Stored data |
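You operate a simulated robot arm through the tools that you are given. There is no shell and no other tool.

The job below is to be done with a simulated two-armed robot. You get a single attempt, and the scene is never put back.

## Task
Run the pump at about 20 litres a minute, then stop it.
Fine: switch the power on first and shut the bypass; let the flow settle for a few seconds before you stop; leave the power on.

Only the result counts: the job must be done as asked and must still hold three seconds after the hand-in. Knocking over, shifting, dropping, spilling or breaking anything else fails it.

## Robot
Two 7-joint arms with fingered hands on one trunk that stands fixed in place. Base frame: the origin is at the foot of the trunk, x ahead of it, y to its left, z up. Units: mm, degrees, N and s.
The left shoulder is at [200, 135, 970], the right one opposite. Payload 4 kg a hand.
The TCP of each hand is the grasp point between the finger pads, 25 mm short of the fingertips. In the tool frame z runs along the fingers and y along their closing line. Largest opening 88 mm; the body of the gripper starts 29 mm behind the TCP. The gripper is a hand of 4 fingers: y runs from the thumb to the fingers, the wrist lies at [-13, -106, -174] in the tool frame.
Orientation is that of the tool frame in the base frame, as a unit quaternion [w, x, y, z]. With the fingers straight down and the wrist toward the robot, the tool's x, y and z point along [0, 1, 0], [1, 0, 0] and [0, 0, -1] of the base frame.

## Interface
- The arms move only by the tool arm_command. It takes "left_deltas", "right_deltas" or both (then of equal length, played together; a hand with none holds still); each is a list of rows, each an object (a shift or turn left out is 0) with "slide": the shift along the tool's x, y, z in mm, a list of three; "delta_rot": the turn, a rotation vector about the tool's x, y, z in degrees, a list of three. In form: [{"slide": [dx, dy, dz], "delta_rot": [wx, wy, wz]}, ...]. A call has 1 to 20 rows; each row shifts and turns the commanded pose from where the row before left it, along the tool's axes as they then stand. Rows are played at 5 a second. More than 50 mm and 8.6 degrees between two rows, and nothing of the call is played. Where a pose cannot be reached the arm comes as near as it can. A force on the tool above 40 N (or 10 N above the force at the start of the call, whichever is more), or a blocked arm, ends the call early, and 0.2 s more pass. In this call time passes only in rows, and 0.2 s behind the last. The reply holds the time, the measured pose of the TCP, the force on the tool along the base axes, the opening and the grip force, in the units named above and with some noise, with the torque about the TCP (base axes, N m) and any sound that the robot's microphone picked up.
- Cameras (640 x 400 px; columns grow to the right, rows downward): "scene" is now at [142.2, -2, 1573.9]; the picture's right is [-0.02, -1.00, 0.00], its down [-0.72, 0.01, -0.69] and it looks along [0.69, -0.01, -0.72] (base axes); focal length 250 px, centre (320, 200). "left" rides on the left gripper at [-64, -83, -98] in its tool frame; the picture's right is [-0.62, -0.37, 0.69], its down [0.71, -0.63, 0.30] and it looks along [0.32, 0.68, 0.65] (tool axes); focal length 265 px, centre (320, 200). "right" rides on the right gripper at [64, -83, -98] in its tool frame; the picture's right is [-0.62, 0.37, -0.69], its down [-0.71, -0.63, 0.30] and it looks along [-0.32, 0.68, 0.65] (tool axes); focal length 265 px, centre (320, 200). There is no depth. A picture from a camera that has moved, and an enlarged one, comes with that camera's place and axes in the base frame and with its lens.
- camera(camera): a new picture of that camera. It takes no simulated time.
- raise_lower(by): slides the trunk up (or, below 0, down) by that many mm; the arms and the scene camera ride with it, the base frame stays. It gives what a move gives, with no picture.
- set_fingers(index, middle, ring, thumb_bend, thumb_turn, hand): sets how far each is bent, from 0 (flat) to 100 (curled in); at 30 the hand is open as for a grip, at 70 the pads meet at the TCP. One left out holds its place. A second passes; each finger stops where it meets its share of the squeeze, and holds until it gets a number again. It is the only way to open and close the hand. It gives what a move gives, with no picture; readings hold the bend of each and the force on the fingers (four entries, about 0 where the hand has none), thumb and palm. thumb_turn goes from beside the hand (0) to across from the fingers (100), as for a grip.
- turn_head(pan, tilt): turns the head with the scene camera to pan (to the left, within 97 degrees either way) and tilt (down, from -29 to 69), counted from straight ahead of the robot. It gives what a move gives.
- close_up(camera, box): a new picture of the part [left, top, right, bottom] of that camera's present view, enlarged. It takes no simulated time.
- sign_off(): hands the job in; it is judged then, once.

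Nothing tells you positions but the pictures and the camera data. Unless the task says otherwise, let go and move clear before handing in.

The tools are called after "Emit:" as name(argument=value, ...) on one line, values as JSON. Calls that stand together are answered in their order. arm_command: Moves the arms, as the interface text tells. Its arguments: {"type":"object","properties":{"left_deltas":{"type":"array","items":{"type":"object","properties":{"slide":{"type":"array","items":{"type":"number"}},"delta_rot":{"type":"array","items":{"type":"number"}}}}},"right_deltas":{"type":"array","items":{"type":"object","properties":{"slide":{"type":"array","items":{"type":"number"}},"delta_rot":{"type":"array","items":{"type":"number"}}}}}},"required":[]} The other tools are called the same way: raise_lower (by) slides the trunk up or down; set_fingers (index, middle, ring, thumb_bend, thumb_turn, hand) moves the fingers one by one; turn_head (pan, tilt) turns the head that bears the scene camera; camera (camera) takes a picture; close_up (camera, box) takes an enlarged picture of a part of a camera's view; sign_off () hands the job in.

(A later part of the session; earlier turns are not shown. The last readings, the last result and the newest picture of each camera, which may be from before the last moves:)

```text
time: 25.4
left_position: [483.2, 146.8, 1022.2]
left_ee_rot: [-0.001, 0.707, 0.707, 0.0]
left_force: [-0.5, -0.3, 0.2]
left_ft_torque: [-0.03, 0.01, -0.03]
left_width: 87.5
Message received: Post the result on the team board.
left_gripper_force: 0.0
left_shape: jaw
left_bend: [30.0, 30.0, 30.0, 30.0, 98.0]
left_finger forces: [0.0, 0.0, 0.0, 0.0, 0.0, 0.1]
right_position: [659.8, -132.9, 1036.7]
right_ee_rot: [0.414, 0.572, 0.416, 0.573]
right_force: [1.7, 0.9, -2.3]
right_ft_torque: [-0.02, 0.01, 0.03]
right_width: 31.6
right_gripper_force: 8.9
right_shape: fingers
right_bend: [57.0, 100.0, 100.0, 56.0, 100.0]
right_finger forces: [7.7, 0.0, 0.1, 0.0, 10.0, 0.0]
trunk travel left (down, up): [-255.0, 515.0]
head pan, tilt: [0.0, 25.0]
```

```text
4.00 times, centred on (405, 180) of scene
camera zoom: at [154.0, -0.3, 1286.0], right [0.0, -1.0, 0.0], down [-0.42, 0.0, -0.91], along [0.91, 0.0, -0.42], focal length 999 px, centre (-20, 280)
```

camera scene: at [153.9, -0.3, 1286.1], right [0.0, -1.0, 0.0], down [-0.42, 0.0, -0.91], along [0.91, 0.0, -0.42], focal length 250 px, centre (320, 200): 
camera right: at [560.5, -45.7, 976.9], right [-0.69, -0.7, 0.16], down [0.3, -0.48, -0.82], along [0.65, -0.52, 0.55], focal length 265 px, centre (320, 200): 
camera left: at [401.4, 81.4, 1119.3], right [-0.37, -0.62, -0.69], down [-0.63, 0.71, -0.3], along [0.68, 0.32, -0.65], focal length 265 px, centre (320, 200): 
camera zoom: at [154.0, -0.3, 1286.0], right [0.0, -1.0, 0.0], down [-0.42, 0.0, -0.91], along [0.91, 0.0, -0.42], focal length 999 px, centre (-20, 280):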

Task prompt |
Write the data back out verbatim.

Solved problem |
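You operate a simulated robot arm through the tools that you are given. There is no shell and no other tool.

The job below is to be done with a simulated two-armed robot. You get a single attempt, and the scene is never put back.

## Task
Run the pump at about 20 litres a minute, then stop it.
Fine: switch the power on first and shut the bypass; let the flow settle for a few seconds before you stop; leave the power on.

Only the result counts: the job must be done as asked and must still hold three seconds after the hand-in. Knocking over, shifting, dropping, spilling or breaking anything else fails it.

## Robot
Two 7-joint arms with fingered hands on one trunk that stands fixed in place. Base frame: the origin is at the foot of the trunk, x ahead of it, y to its left, z up. Units: mm, degrees, N and s.
The left shoulder is at [200, 135, 970], the right one opposite. Payload 4 kg a hand.
The TCP of each hand is the grasp point between the finger pads, 25 mm short of the fingertips. In the tool frame z runs along the fingers and y along their closing line. Largest opening 88 mm; the body of the gripper starts 29 mm behind the TCP. The gripper is a hand of 4 fingers: y runs from the thumb to the fingers, the wrist lies at [-13, -106, -174] in the tool frame.
Orientation is that of the tool frame in the base frame, as a unit quaternion [w, x, y, z]. With the fingers straight down and the wrist toward the robot, the tool's x, y and z point along [0, 1, 0], [1, 0, 0] and [0, 0, -1] of the base frame.

## Interface
- The arms move only by the tool arm_command. It takes "left_deltas", "right_deltas" or both (then of equal length, played together; a hand with none holds still); each is a list of rows, each an object (a shift or turn left out is 0) with "slide": the shift along the tool's x, y, z in mm, a list of three; "delta_rot": the turn, a rotation vector about the tool's x, y, z in degrees, a list of three. In form: [{"slide": [dx, dy, dz], "delta_rot": [wx, wy, wz]}, ...]. A call has 1 to 20 rows; each row shifts and turns the commanded pose from where the row before left it, along the tool's axes as they then stand. Rows are played at 5 a second. More than 50 mm and 8.6 degrees between two rows, and nothing of the call is played. Where a pose cannot be reached the arm comes as near as it can. A force on the tool above 40 N (or 10 N above the force at the start of the call, whichever is more), or a blocked arm, ends the call early, and 0.2 s more pass. In this call time passes only in rows, and 0.2 s behind the last. The reply holds the time, the measured pose of the TCP, the force on the tool along the base axes, the opening and the grip force, in the units named above and with some noise, with the torque about the TCP (base axes, N m) and any sound that the robot's microphone picked up.
- Cameras (640 x 400 px; columns grow to the right, rows downward): "scene" is now at [142.2, -2, 1573.9]; the picture's right is [-0.02, -1.00, 0.00], its down [-0.72, 0.01, -0.69] and it looks along [0.69, -0.01, -0.72] (base axes); focal length 250 px, centre (320, 200). "left" rides on the left gripper at [-64, -83, -98] in its tool frame; the picture's right is [-0.62, -0.37, 0.69], its down [0.71, -0.63, 0.30] and it looks along [0.32, 0.68, 0.65] (tool axes); focal length 265 px, centre (320, 200). "right" rides on the right gripper at [64, -83, -98] in its tool frame; the picture's right is [-0.62, 0.37, -0.69], its down [-0.71, -0.63, 0.30] and it looks along [-0.32, 0.68, 0.65] (tool axes); focal length 265 px, centre (320, 200). There is no depth. A picture from a camera that has moved, and an enlarged one, comes with that camera's place and axes in the base frame and with its lens.
- camera(camera): a new picture of that camera. It takes no simulated time.
- raise_lower(by): slides the trunk up (or, below 0, down) by that many mm; the arms and the scene camera ride with it, the base frame stays. It gives what a move gives, with no picture.
- set_fingers(index, middle, ring, thumb_bend, thumb_turn, hand): sets how far each is bent, from 0 (flat) to 100 (curled in); at 30 the hand is open as for a grip, at 70 the pads meet at the TCP. One left out holds its place. A second passes; each finger stops where it meets its share of the squeeze, and holds until it gets a number again. It is the only way to open and close the hand. It gives what a move gives, with no picture; readings hold the bend of each and the force on the fingers (four entries, about 0 where the hand has none), thumb and palm. thumb_turn goes from beside the hand (0) to across from the fingers (100), as for a grip.
- turn_head(pan, tilt): turns the head with the scene camera to pan (to the left, within 97 degrees either way) and tilt (down, from -29 to 69), counted from straight ahead of the robot. It gives what a move gives.
- close_up(camera, box): a new picture of the part [left, top, right, bottom] of that camera's present view, enlarged. It takes no simulated time.
- sign_off(): hands the job in; it is judged then, once.

Nothing tells you positions but the pictures and the camera data. Unless the task says otherwise, let go and move clear before handing in.

The tools are called after "Emit:" as name(argument=value, ...) on one line, values as JSON. Calls that stand together are answered in their order. arm_command: Moves the arms, as the interface text tells. Its arguments: {"type":"object","properties":{"left_deltas":{"type":"array","items":{"type":"object","properties":{"slide":{"type":"array","items":{"type":"number"}},"delta_rot":{"type":"array","items":{"type":"number"}}}}},"right_deltas":{"type":"array","items":{"type":"object","properties":{"slide":{"type":"array","items":{"type":"number"}},"delta_rot":{"type":"array","items":{"type":"number"}}}}}},"required":[]} The other tools are called the same way: raise_lower (by) slides the trunk up or down; set_fingers (index, middle, ring, thumb_bend, thumb_turn, hand) moves the fingers one by one; turn_head (pan, tilt) turns the head that bears the scene camera; camera (camera) takes a picture; close_up (camera, box) takes an enlarged picture of a part of a camera's view; sign_off () hands the job in.

(A later part of the session; earlier turns are not shown. The last readings, the last result and the newest picture of each camera, which may be from before the last moves:)

```text
time: 25.4
left_position: [483.2, 146.8, 1022.2]
left_ee_rot: [-0.001, 0.707, 0.707, 0.0]
left_force: [-0.5, -0.3, 0.2]
left_ft_torque: [-0.03, 0.01, -0.03]
left_width: 87.5
Message received: Post the result on the team board.
left_gripper_force: 0.0
left_shape: jaw
left_bend: [30.0, 30.0, 30.0, 30.0, 98.0]
left_finger forces: [0.0, 0.0, 0.0, 0.0, 0.0, 0.1]
right_position: [659.8, -132.9, 1036.7]
right_ee_rot: [0.414, 0.572, 0.416, 0.573]
right_force: [1.7, 0.9, -2.3]
right_ft_torque: [-0.02, 0.01, 0.03]
right_width: 31.6
right_gripper_force: 8.9
right_shape: fingers
right_bend: [57.0, 100.0, 100.0, 56.0, 100.0]
right_finger forces: [7.7, 0.0, 0.1, 0.0, 10.0, 0.0]
trunk travel left (down, up): [-255.0, 515.0]
head pan, tilt: [0.0, 25.0]
```

```text
4.00 times, centred on (405, 180) of scene
camera zoom: at [154.0, -0.3, 1286.0], right [0.0, -1.0, 0.0], down [-0.42, 0.0, -0.91], along [0.91, 0.0, -0.42], focal length 999 px, centre (-20, 280)
```

camera scene: at [153.9, -0.3, 1286.1], right [0.0, -1.0, 0.0], down [-0.42, 0.0, -0.91], along [0.91, 0.0, -0.42], focal length 250 px, centre (320, 200): 
camera right: at [560.5, -45.7, 976.9], right [-0.69, -0.7, 0.16], down [0.3, -0.48, -0.82], along [0.65, -0.52, 0.55], focal length 265 px, centre (320, 200): 
camera left: at [401.4, 81.4, 1119.3], right [-0.37, -0.62, -0.69], down [-0.63, 0.71, -0.3], along [0.68, 0.32, -0.65], focal length 265 px, centre (320, 200): 
camera zoom: at [154.0, -0.3, 1286.0], right [0.0, -1.0, 0.0], down [-0.42, 0.0, -0.91], along [0.91, 0.0, -0.42], focal length 999 px, centre (-20, 280):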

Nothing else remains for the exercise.